» Data extract:
--- begin ---

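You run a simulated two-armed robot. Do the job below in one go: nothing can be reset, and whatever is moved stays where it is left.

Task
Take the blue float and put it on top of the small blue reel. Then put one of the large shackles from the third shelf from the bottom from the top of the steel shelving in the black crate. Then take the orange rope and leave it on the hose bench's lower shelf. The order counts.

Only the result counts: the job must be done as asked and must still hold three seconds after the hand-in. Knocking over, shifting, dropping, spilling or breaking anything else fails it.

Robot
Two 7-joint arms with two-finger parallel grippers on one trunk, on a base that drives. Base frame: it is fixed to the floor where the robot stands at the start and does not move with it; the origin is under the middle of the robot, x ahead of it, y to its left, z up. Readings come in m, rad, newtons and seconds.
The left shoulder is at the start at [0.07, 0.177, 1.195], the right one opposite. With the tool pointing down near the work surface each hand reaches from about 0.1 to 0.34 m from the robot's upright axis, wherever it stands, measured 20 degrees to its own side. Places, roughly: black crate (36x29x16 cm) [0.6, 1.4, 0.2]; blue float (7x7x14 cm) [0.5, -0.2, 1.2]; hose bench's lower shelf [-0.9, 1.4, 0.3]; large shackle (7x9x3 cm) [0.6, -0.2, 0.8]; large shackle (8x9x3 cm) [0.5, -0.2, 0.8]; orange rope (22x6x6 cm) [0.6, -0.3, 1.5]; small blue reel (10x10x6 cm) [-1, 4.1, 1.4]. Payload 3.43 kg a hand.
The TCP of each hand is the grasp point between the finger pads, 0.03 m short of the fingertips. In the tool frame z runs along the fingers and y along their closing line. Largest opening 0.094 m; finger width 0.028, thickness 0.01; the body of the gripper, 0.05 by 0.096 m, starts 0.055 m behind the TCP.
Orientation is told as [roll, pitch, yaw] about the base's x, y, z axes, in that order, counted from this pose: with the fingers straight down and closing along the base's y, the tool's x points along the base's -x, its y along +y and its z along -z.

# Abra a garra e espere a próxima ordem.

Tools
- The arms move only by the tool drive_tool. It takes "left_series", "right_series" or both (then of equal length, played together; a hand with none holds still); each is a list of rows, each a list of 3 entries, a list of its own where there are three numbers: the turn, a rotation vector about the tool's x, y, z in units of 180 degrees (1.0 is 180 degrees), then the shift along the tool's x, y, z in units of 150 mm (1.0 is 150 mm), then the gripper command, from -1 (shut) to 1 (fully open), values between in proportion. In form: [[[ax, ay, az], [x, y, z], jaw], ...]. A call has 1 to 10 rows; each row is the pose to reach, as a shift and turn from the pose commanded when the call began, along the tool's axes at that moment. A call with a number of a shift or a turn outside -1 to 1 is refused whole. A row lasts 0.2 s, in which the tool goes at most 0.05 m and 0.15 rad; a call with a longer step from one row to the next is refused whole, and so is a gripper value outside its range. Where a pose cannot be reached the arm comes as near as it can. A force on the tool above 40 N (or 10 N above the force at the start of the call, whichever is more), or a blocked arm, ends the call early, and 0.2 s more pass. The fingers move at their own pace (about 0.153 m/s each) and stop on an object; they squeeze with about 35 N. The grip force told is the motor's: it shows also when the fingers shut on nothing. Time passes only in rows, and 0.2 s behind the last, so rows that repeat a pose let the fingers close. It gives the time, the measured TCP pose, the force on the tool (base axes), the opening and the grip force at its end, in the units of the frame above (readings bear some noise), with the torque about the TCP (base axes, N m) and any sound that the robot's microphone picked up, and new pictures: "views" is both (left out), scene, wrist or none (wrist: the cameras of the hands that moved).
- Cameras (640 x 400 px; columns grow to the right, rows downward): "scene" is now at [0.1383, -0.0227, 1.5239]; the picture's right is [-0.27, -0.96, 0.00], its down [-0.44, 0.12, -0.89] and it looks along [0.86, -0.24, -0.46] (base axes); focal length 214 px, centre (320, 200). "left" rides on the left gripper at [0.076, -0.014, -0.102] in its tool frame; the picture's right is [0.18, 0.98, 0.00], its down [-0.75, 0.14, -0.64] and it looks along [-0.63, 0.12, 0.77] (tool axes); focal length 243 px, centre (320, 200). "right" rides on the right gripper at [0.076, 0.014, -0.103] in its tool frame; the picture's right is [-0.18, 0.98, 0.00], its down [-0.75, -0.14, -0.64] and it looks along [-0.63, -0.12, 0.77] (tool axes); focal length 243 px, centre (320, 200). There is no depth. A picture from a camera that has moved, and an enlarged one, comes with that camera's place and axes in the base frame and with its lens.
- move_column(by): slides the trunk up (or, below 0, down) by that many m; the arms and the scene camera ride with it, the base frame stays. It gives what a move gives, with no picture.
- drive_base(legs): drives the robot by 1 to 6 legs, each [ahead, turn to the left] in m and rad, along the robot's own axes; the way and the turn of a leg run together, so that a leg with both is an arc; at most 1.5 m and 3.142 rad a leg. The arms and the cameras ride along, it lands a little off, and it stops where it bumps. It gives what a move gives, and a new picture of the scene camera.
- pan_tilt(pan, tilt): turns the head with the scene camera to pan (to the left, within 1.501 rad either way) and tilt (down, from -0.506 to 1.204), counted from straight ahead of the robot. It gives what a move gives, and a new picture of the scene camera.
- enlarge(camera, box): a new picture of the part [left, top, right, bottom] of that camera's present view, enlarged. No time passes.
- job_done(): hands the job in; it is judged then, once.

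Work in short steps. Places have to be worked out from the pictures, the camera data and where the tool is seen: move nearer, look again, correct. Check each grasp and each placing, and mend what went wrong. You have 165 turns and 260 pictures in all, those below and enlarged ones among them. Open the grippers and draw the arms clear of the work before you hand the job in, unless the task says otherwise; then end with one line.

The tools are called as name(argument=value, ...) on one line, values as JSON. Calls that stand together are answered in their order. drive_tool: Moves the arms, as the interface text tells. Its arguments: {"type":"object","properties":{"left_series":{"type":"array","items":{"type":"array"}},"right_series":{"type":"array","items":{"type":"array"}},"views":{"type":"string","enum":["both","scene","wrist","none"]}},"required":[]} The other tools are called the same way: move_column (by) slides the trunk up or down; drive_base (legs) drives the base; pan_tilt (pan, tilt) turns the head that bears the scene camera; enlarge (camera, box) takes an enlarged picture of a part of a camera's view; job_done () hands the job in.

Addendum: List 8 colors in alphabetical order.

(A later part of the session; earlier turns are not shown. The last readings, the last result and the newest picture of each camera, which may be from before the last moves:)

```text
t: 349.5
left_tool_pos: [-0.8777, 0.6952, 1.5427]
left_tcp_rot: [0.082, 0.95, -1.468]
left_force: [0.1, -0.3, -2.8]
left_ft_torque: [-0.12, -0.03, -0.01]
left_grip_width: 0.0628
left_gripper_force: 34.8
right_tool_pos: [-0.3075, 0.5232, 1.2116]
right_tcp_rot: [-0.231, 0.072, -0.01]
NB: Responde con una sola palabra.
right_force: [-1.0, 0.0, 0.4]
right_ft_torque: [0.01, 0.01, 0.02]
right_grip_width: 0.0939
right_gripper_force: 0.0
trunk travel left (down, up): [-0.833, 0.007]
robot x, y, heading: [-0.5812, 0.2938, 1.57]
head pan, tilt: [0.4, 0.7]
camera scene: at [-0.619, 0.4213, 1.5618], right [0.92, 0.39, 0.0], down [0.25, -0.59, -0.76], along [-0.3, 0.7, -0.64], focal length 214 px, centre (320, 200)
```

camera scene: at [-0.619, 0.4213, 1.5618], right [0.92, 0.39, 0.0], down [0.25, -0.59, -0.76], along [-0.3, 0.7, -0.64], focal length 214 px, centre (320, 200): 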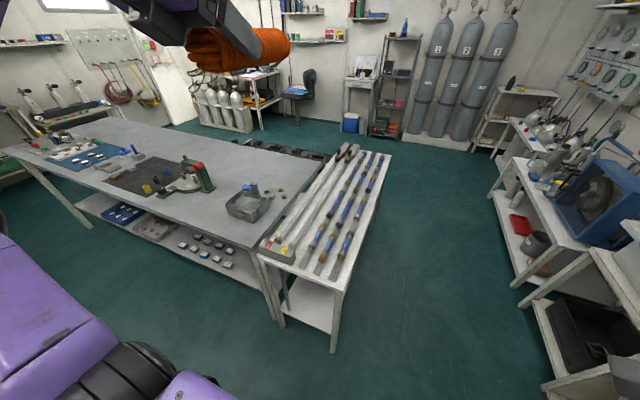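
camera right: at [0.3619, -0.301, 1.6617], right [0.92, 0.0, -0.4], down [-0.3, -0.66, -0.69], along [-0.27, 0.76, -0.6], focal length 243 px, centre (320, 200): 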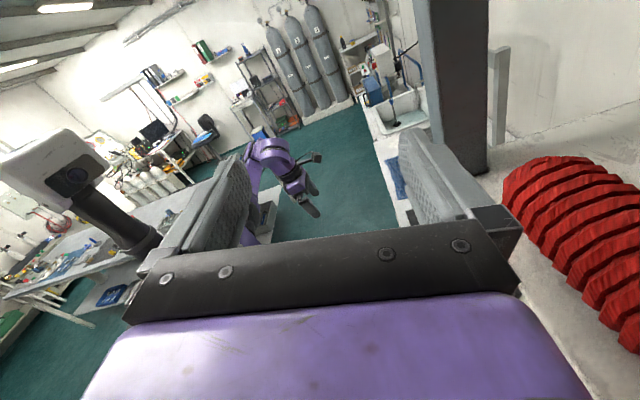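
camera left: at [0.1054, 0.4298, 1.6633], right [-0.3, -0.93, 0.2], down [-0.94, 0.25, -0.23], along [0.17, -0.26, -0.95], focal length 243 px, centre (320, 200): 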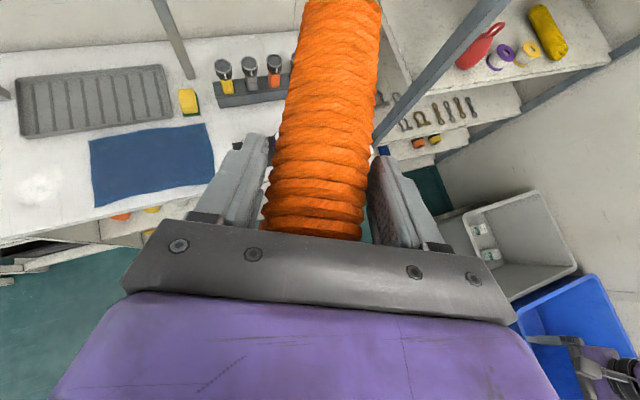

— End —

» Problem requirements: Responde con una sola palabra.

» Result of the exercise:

--- end ---

» Problem requirements: Only the lines from the line with "- job_done(): hands" to the line with "Work in short", inclusive, are to be printed, exactly as they appear. Set them in a Markdown table: Row counts from 1, Content holds the line, and blank lines are dropped.

» Result of the exercise:
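| Row | Content |
|---|---|
| 1 | - job_done(): hands the job in; it is judged then, once. |
| 2 | Work in short steps. Places have to be worked out from the pictures, the camera data and where the tool is seen: move nearer, look again, correct. Check each grasp and each placing, and mend what went wrong. You have 165 turns and 260 pictures in all, those below and enlarged ones among them. Open the grippers and draw the arms clear of the work before you hand the job in, unless the task says otherwise; then end with one line. |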